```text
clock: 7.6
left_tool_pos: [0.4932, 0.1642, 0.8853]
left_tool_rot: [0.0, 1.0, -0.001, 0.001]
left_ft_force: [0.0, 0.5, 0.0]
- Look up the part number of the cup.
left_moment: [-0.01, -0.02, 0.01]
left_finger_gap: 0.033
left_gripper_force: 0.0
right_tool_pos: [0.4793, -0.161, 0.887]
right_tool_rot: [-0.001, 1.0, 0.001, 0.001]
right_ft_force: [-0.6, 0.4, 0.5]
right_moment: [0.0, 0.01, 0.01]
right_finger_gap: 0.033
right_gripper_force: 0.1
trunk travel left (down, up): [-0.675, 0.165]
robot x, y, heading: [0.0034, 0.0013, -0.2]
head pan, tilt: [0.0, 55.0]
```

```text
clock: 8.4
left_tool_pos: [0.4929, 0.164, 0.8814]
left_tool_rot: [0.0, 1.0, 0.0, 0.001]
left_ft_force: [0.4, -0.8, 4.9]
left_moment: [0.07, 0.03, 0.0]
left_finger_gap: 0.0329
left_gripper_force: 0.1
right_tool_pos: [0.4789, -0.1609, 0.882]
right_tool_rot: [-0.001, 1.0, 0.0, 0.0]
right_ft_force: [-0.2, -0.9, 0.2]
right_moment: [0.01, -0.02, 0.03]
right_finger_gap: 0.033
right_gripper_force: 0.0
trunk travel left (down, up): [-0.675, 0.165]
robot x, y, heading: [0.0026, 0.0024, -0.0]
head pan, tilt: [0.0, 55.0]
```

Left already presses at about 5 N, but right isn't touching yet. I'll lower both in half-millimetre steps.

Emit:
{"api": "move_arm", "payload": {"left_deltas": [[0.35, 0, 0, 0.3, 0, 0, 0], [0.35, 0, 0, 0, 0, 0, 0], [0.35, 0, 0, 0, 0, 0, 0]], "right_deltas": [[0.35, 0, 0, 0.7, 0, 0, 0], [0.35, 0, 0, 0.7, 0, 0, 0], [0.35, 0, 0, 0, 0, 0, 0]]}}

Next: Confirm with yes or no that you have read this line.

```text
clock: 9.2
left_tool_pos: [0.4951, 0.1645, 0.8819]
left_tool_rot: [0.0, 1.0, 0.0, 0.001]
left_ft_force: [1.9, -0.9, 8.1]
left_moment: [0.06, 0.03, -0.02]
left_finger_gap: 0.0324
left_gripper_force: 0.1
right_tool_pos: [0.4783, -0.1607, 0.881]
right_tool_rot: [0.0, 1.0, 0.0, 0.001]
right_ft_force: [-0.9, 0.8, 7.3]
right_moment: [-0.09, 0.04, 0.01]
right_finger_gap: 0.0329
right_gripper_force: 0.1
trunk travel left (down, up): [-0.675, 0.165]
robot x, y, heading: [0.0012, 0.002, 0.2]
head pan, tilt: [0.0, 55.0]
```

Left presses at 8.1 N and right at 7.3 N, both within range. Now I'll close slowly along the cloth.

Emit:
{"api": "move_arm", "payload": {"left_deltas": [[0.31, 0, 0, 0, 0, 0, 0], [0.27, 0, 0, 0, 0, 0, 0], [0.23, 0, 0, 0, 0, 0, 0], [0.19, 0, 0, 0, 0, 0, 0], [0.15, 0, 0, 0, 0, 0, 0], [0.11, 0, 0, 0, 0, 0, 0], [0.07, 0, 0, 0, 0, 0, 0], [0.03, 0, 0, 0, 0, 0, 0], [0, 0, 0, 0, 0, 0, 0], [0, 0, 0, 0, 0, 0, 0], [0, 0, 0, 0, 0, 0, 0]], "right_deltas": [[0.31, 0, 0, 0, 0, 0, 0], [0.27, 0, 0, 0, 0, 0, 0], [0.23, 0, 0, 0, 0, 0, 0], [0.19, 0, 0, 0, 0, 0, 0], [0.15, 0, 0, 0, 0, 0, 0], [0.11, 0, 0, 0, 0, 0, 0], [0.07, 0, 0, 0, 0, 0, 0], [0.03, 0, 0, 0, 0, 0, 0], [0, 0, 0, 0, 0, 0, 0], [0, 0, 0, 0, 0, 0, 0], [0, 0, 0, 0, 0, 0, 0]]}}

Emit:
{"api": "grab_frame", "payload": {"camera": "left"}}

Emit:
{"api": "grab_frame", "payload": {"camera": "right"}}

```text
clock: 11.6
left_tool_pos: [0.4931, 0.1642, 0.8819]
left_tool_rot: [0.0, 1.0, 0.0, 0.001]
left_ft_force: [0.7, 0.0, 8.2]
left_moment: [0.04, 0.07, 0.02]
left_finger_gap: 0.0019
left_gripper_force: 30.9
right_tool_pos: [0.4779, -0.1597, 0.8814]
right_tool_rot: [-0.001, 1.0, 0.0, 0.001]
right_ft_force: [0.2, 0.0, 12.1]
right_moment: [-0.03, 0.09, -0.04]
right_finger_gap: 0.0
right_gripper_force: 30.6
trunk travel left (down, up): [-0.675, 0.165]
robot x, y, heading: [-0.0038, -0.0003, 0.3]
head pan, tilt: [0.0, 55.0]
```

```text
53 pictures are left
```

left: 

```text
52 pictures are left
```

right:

------------------------

Objective — Reproduce each line verbatim. Put each line that is not blank into a JSON list as a string.

Reply —
[
  "```text",
  "clock: 7.6",
  "left_tool_pos: [0.4932, 0.1642, 0.8853]",
  "left_tool_rot: [0.0, 1.0, -0.001, 0.001]",
  "left_ft_force: [0.0, 0.5, 0.0]",
  "- Look up the part number of the cup.",
  "left_moment: [-0.01, -0.02, 0.01]",
  "left_finger_gap: 0.033",
  "left_gripper_force: 0.0",
  "right_tool_pos: [0.4793, -0.161, 0.887]",
  "right_tool_rot: [-0.001, 1.0, 0.001, 0.001]",
  "right_ft_force: [-0.6, 0.4, 0.5]",
  "right_moment: [0.0, 0.01, 0.01]",
  "right_finger_gap: 0.033",
  "right_gripper_force: 0.1",
  "trunk travel left (down, up): [-0.675, 0.165]",
  "robot x, y, heading: [0.0034, 0.0013, -0.2]",
  "head pan, tilt: [0.0, 55.0]",
  "```",
  "```text",
  "clock: 8.4",
  "left_tool_pos: [0.4929, 0.164, 0.8814]",
  "left_tool_rot: [0.0, 1.0, 0.0, 0.001]",
  "left_ft_force: [0.4, -0.8, 4.9]",
  "left_moment: [0.07, 0.03, 0.0]",
  "left_finger_gap: 0.0329",
  "left_gripper_force: 0.1",
  "right_tool_pos: [0.4789, -0.1609, 0.882]",
  "right_tool_rot: [-0.001, 1.0, 0.0, 0.0]",
  "right_ft_force: [-0.2, -0.9, 0.2]",
  "right_moment: [0.01, -0.02, 0.03]",
  "right_finger_gap: 0.033",
  "right_gripper_force: 0.0",
  "trunk travel left (down, up): [-0.675, 0.165]",
  "robot x, y, heading: [0.0026, 0.0024, -0.0]",
  "head pan, tilt: [0.0, 55.0]",
  "```",
  "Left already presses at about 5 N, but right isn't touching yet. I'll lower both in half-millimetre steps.",
  "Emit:",
  "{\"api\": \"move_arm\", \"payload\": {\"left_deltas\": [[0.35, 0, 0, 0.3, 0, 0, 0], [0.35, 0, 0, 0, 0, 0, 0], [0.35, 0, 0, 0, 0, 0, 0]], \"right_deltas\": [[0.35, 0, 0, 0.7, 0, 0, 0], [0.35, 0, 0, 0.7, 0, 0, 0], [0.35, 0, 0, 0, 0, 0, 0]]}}",
  "Next: Confirm with yes or no that you have read this line.",
  "```text",
  "clock: 9.2",
  "left_tool_pos: [0.4951, 0.1645, 0.8819]",
  "left_tool_rot: [0.0, 1.0, 0.0, 0.001]",
  "left_ft_force: [1.9, -0.9, 8.1]",
  "left_moment: [0.06, 0.03, -0.02]",
  "left_finger_gap: 0.0324",
  "left_gripper_force: 0.1",
  "right_tool_pos: [0.4783, -0.1607, 0.881]",
  "right_tool_rot: [0.0, 1.0, 0.0, 0.001]",
  "right_ft_force: [-0.9, 0.8, 7.3]",
  "right_moment: [-0.09, 0.04, 0.01]",
  "right_finger_gap: 0.0329",
  "right_gripper_force: 0.1",
  "trunk travel left (down, up): [-0.675, 0.165]",
  "robot x, y, heading: [0.0012, 0.002, 0.2]",
  "head pan, tilt: [0.0, 55.0]",
  "```",
  "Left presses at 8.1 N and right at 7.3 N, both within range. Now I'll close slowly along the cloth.",
  "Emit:",
  "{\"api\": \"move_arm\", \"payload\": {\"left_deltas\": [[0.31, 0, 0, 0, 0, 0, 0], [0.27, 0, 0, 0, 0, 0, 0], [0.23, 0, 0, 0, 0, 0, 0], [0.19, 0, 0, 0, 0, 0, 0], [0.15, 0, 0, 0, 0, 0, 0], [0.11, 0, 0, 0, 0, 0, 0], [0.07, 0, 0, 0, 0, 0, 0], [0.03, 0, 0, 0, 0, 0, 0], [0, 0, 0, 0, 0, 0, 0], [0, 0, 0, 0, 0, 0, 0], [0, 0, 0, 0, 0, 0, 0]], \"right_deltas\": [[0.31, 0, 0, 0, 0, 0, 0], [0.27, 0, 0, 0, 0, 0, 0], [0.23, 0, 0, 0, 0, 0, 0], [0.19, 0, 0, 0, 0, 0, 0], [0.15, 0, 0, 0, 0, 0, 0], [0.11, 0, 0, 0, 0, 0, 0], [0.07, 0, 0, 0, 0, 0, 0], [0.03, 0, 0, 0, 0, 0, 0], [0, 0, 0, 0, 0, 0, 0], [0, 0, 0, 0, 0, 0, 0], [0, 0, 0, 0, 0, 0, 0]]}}",
  "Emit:",
  "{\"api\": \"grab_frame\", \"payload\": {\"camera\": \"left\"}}",
  "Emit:",
  "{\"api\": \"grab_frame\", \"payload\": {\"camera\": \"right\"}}",
  "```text",
  "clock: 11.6",
  "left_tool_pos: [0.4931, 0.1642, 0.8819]",
  "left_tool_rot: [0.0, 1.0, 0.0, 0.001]",
  "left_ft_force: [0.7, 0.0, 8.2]",
  "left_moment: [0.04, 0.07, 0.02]",
  "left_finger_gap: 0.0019",
  "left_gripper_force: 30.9",
  "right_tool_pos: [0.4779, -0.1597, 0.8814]",
  "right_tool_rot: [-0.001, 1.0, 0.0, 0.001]",
  "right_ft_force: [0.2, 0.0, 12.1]",
  "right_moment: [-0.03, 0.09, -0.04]",
  "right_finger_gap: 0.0",
  "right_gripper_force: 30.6",
  "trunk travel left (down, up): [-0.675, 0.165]",
  "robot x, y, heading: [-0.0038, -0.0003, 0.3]",
  "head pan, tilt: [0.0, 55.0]",
  "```",
  "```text",
  "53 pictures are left",
  "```",
  "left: ",
  "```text",
  "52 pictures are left",
  "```",
  "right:"
]